Carey: Govt paints marriage traditionalists as ‘dinosaurs’

The Government thinks supporters of traditional marriage are just “dinosaurs” who should be “frogmarched” towards a new concept of wedlock, Lord Carey says.

His comments came as Lord Tebbit cautioned that the Conservative Party’s push to redefine marriage has led to a dramatic drop in its grassroots membership.

And Lord Dear, a respected former police chief, has also strongly spoken out on the issue – calling the legislation “ill conceived, ill considered, badly presented” and blind to possible consequences.

Worried

They were joined in their criticism by Baroness O’Cathain who said the Government had launched “an astonishing attack on our tried and tested values by redefining marriage”.
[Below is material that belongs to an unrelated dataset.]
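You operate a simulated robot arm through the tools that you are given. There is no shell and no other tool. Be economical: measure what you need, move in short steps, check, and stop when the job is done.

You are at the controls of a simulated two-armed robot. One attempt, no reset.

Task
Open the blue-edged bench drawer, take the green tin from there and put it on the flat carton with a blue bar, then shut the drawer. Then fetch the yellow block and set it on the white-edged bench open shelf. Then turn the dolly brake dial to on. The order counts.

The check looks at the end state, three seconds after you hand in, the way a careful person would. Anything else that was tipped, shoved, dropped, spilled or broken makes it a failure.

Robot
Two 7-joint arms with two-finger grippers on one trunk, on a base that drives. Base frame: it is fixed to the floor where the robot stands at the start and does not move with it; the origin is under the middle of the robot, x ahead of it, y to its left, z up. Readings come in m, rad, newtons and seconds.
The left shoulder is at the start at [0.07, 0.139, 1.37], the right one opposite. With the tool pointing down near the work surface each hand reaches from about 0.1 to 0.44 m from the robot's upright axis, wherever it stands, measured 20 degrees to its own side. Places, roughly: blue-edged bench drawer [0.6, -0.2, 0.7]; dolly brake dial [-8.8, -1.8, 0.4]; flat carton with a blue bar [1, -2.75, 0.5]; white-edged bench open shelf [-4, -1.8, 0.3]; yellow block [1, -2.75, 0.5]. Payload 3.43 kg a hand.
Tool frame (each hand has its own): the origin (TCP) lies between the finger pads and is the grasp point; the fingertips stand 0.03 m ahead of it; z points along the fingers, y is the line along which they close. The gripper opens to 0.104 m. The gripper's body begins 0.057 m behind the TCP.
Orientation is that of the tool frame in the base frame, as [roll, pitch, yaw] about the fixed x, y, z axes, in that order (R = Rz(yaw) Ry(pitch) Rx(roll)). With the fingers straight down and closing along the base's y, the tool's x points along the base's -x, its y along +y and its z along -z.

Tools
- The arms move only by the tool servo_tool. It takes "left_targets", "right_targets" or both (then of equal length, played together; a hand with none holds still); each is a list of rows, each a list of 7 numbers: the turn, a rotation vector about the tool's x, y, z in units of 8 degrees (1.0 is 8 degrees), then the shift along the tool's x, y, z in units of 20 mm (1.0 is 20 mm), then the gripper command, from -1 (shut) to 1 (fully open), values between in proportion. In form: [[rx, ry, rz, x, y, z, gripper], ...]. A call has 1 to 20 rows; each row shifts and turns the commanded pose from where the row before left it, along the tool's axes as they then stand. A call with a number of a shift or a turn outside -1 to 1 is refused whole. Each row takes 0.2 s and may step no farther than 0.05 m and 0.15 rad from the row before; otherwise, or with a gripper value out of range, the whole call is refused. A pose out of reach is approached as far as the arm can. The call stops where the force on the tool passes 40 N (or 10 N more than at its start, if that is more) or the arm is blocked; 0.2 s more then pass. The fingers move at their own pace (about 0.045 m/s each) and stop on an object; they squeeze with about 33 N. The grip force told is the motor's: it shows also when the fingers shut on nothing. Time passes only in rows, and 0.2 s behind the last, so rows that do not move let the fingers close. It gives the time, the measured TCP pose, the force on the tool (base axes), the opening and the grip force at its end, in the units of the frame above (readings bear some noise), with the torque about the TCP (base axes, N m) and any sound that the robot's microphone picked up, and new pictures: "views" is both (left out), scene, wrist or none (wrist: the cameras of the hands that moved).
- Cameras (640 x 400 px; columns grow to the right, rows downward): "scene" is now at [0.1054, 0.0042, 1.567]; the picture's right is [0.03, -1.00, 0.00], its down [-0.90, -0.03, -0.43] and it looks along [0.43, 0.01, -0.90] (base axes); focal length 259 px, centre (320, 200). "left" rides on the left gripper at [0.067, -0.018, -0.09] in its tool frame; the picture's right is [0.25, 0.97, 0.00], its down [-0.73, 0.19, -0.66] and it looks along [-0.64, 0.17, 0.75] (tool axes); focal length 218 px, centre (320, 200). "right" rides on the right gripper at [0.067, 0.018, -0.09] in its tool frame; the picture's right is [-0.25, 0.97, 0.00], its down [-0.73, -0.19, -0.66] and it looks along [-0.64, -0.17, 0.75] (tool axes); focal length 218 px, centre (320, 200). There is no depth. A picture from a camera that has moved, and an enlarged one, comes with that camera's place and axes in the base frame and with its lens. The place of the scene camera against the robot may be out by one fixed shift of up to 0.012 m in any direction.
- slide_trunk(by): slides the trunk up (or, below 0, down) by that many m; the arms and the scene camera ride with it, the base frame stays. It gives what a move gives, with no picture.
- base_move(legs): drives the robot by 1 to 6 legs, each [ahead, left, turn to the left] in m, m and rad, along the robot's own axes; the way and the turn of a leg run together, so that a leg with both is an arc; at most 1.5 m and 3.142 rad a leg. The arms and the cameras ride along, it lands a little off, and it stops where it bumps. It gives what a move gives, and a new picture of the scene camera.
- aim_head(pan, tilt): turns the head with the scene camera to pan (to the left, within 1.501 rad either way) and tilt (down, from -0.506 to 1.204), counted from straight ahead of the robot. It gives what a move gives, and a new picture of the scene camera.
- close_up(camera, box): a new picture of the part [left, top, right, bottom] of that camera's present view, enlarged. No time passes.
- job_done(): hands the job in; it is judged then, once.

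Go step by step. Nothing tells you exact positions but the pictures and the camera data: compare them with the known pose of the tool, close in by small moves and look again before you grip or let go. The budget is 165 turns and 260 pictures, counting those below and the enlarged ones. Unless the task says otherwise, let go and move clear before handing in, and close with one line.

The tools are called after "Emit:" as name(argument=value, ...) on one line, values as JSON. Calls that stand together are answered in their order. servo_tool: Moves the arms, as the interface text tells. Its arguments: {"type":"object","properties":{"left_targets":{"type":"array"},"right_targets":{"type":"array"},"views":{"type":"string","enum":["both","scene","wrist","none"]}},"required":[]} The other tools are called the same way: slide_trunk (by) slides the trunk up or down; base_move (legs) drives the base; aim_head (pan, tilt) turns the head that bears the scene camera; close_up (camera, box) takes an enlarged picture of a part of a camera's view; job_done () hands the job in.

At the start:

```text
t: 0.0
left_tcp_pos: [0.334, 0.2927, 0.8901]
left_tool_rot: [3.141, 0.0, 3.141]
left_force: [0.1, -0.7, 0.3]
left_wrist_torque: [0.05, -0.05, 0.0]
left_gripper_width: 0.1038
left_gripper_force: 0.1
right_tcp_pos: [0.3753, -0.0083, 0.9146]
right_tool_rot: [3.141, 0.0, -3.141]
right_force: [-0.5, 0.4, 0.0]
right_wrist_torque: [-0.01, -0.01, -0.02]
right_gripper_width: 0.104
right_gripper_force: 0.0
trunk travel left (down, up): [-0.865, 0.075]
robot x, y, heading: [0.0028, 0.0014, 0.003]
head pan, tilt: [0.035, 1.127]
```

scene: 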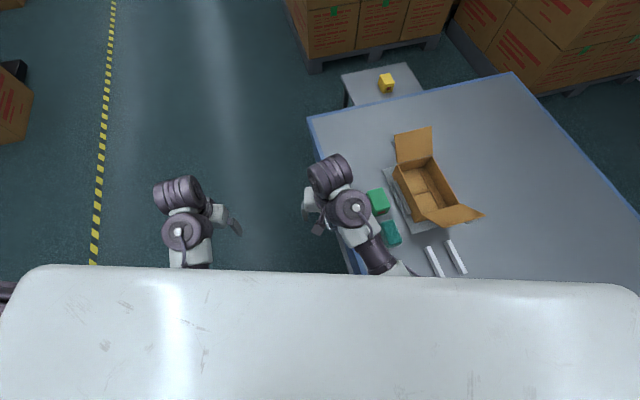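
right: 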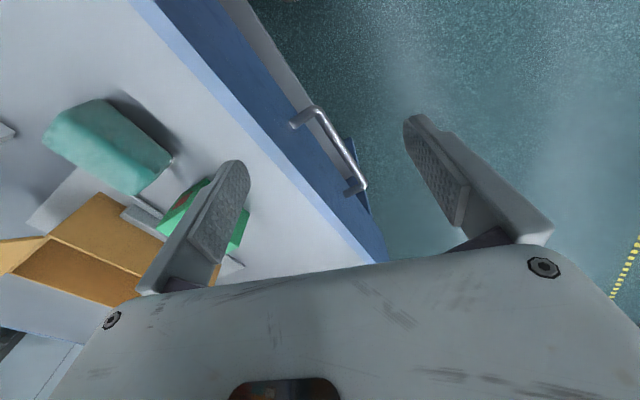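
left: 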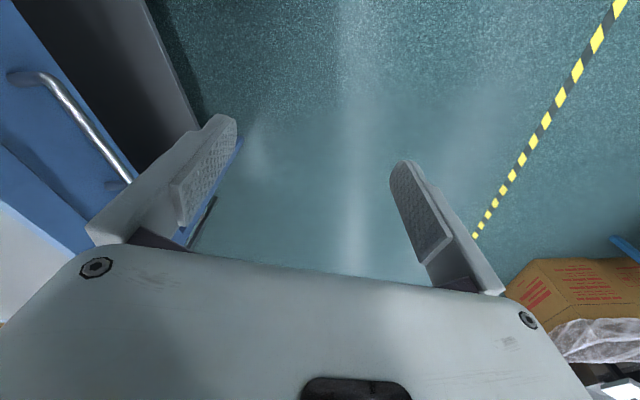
Lord Carey, who was speaking in the House of Lords, said: “The local election results tell the story of a substantial section of the public who are extremely worried about the effect of a redefinition of marriage on family life and the well-being of children.”
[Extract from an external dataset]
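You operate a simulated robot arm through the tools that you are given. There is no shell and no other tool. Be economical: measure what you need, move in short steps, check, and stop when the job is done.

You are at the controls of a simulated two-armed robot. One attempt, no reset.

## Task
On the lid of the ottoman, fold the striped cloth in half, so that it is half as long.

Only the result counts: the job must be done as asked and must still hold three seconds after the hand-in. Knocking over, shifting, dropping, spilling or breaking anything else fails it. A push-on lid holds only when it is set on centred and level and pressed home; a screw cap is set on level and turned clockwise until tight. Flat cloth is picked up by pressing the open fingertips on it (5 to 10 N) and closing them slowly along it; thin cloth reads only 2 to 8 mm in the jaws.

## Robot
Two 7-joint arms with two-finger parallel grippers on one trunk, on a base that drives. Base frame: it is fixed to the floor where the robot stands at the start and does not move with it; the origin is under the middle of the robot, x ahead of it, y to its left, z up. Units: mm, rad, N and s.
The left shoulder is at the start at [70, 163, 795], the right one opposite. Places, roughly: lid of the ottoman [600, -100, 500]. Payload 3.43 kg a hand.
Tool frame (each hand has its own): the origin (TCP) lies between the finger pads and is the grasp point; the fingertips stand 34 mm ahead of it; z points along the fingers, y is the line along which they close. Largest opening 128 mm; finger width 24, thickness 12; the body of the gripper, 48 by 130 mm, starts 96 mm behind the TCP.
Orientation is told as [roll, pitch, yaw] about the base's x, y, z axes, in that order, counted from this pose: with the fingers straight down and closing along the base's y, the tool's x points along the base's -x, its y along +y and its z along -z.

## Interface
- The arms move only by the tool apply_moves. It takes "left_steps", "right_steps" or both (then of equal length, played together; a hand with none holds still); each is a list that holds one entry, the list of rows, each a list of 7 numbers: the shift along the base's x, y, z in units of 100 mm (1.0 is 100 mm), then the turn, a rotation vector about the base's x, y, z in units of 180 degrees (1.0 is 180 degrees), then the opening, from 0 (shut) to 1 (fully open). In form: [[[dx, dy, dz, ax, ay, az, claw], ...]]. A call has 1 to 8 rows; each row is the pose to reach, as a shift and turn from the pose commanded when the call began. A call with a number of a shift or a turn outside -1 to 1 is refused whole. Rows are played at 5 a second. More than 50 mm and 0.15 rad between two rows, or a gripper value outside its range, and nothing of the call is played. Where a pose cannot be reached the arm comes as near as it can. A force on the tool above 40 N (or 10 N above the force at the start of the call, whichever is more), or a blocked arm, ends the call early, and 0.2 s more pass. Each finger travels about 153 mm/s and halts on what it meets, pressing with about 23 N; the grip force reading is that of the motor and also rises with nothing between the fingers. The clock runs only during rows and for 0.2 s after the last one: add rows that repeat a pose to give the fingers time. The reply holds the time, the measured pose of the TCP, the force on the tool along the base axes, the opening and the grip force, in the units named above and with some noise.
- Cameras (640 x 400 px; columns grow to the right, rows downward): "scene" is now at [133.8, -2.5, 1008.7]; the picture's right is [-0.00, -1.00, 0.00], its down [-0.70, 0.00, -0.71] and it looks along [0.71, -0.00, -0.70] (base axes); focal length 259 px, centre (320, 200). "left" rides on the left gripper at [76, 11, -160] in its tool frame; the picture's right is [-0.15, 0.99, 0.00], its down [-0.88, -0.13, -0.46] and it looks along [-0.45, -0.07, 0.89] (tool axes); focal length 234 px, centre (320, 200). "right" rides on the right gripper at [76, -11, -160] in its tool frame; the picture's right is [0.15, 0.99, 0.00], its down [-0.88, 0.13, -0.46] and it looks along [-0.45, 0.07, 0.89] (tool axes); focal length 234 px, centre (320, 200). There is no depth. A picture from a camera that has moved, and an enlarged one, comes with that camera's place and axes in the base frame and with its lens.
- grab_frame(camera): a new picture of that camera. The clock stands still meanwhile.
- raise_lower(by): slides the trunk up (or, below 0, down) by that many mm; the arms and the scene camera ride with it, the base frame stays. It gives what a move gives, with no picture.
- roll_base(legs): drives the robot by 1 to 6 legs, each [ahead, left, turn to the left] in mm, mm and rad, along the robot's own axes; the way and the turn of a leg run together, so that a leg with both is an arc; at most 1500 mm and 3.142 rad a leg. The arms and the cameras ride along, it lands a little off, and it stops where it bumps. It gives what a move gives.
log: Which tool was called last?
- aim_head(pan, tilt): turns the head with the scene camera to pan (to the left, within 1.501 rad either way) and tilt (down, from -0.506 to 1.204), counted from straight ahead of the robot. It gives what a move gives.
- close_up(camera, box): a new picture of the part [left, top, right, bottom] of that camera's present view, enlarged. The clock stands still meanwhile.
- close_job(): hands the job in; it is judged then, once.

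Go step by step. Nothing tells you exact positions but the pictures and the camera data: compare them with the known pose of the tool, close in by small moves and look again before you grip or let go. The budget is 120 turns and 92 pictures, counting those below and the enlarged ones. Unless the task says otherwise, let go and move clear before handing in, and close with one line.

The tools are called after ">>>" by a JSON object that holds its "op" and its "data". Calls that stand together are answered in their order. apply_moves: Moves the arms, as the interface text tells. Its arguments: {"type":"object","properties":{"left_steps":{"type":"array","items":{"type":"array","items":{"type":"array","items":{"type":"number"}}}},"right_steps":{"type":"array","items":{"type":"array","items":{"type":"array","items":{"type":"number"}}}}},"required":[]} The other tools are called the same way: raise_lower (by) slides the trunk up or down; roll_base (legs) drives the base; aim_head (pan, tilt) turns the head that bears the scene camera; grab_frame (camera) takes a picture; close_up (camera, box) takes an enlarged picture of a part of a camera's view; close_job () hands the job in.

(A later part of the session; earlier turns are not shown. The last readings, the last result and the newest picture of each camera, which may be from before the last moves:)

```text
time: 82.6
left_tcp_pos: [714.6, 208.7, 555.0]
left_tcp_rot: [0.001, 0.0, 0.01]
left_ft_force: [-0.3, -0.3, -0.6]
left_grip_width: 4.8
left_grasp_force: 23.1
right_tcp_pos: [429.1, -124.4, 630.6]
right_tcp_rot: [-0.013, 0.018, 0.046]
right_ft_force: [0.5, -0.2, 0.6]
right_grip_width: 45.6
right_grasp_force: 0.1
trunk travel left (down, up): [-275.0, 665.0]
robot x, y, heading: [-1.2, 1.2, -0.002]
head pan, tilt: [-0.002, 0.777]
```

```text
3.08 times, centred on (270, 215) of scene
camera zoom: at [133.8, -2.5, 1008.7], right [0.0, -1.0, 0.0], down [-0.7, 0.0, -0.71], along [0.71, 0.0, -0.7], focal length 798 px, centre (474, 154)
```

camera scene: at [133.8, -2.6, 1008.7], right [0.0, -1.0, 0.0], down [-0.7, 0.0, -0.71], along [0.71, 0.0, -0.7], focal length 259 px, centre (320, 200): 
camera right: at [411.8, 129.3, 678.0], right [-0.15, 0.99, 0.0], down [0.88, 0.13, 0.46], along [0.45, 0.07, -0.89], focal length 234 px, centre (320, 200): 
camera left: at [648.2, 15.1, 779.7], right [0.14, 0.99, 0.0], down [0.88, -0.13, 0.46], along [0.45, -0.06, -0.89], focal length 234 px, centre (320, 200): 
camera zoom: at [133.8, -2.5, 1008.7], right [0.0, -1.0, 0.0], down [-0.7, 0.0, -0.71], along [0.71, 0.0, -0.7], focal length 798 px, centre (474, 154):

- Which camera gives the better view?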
He commented that the Government had “engaged in a desperate bid to paint all the opponents of this Bill as elderly Christians, a strange breed of non-relevant dinosaurs”.

Pro-marriage

The former Archbishop of Canterbury noted the concerns of black and ethnic minority groups on the issue – and said that the committee of MPs who looked at the Bill “failed to invite a single black person, Muslim, Sikh or Hindu to give evidence in person”.
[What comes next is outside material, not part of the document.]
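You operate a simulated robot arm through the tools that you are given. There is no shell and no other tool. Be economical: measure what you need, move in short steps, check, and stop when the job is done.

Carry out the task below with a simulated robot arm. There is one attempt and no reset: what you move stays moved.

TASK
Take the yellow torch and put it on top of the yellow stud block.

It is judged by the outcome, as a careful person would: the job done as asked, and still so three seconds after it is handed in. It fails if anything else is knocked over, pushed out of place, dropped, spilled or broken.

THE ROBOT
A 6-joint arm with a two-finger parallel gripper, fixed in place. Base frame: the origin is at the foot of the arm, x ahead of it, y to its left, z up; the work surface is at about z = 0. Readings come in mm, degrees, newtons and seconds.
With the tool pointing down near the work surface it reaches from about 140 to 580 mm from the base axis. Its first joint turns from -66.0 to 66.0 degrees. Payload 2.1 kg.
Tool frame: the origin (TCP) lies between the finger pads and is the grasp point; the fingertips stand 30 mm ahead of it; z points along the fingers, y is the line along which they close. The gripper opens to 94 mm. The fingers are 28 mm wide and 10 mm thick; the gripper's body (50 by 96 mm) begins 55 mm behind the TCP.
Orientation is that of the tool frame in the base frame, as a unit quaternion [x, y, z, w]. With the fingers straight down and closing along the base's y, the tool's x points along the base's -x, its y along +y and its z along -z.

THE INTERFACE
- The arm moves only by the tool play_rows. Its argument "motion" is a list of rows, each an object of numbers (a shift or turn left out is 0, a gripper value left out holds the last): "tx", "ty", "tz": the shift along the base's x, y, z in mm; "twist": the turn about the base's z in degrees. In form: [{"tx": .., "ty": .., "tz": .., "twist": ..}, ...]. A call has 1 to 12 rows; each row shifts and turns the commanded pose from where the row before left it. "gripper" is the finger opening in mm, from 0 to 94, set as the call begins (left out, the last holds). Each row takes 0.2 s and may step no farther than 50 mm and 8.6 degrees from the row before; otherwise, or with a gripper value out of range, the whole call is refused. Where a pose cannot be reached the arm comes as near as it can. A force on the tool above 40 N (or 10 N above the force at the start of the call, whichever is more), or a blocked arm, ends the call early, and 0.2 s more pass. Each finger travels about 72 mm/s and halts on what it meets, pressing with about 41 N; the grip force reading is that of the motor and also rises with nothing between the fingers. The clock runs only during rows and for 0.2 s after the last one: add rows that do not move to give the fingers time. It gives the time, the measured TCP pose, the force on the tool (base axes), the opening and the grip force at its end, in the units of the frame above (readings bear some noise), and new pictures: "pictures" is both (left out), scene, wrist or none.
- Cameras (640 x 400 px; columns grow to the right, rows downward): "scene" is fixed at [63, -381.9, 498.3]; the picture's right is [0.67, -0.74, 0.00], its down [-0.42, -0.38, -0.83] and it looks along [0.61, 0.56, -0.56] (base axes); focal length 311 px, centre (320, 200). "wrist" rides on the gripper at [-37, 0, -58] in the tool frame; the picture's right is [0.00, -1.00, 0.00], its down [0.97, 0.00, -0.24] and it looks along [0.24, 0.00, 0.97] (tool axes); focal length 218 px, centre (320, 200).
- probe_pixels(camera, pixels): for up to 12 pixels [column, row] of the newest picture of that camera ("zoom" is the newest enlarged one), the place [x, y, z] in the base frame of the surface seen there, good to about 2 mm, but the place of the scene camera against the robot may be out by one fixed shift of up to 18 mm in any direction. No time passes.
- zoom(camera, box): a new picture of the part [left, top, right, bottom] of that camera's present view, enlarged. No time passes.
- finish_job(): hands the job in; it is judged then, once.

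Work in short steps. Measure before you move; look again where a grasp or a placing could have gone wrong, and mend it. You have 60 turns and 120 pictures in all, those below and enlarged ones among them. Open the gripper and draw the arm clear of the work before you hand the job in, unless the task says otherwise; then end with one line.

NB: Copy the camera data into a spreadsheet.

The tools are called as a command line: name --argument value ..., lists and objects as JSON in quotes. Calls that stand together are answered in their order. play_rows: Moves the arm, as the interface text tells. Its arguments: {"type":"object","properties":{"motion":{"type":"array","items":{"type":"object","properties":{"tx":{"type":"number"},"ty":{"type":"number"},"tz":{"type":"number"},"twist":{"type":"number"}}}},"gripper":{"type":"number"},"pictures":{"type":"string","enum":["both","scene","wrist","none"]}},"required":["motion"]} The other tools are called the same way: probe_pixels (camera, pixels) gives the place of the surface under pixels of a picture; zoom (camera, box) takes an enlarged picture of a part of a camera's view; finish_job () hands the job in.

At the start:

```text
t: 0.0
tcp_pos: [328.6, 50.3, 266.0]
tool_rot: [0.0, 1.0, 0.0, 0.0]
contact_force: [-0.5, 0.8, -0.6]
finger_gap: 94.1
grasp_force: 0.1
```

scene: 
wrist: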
Lord Dear, who was formerly Chief Constable of West Midlands Police, commented that his opposition to the Bill is “quite unambiguously pro-marriage”.

He said: “In the hands of a mature Government, a Government who listen to the electorate, any change to that established order should properly take place only after the most profound thought and consideration.

“It should not, as has happened this year, be introduced as, some would say, a mere search for cheap political gain.”

Radical

Conservative Peer Lady O’Cathain said she was sad that her Party “is pursuing such a radical and aggressive social agenda and in such an undemocratic fashion”.

She commented that MPs were not listening to their constituents on the issue.